В этом году мы наблюдали полное солнечное затмение. В Интернате все готовились, коптили на свече стеклышки. Вдруг среди белого ясного дня стало смеркаться. Через закопчённое стекло наблюдали как уменьшается серп солнца. Стало совсем темно, на небе появились яркие звёзды, автомобили на дорогах зажгли фары, мы визжали от радости. Но всё это длилось недолго, яркий солнечный быстро вернулся. Позже мама, навещавшая меня регулярно, рассказала что отец в испуге прибежал домой с лесоповала и даже потерял свой топор. Самым ярким днём был день 12 апреля. В этот день все были счастливыми и гордыми за свою страну. Не было грустных лиц вообще нигде. Все говорили о космосе, о полётах на Марс, Венеру и к звёздам. У нас бурно обсуждали кого будут набирать в космонавты. Помню как все сразу взялись за учёбу, все забыли о шалостях, все дружно вставали на зарядку и длилось это довольно долго. В этом же году поменяли деньги. Раньше в школу давали один рубль и этого хватало хорошо покушать. Теперь стали давать десять копеек, но очень быстро выяснилось, что этого мало и требовалось пятнадцать копеек.

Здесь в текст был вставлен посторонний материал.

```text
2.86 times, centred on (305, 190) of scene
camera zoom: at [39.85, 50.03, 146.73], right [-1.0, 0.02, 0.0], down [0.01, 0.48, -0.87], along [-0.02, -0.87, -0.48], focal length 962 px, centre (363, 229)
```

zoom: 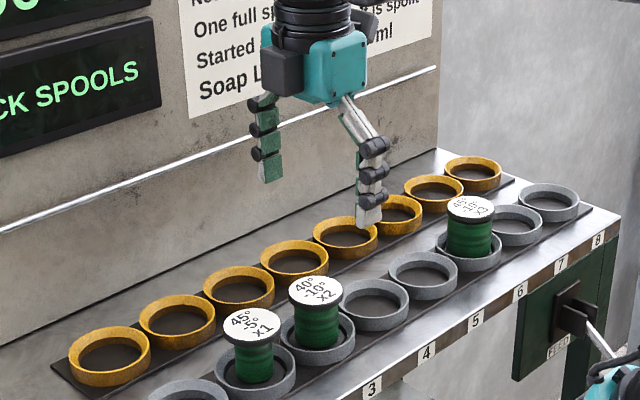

Вскоре леса возле новой заимки закончились и мы вернулись жить в Нязепетровск. Прежнего просторного дома уже не было, ютились в маленькой избушке. Родители начали пить, основной пищей стали хлеб и картошка. Уже никто дома не интересовался моей учёбой. Помню как однажды выписал Пионерскую правду, летом в ней начали печатать повесть «Президент каменного острова». Всегда ждал следующего номера чтобы читать продолжение. Часто засиживался в читальном зале проглатывая одну книгу за другой. Меня выгоняли чтобы шёл погулять, я же шёл в другой читальный зал. В доме у нас не было ни телевизора, ни радио. Книги были для меня окном в Мир, набирал книги в библиотеке Дома пионеров и читал, читал и читал. В жизни наступила светлая пора когда записался в Доме пионеров в радио кружок, но это уже другая история.